Go through the data below. Pull out every line that has the word "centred".
++++++
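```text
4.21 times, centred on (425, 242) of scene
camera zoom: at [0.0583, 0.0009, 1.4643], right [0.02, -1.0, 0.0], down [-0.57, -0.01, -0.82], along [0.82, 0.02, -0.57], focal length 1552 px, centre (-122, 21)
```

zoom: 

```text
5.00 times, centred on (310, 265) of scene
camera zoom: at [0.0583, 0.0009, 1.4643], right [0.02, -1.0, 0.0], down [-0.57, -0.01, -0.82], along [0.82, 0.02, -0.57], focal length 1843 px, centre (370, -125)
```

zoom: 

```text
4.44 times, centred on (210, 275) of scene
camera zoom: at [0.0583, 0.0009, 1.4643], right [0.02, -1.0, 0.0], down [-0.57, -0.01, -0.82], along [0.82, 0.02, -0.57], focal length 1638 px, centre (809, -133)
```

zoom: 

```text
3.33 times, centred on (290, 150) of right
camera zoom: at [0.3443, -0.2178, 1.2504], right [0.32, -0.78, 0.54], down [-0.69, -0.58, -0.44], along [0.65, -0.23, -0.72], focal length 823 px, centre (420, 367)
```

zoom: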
++++++
• [EXERCISE OUTPUT]:
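4.21 times, centred on (425, 242) of scene
5.00 times, centred on (310, 265) of scene
4.44 times, centred on (210, 275) of scene
3.33 times, centred on (290, 150) of right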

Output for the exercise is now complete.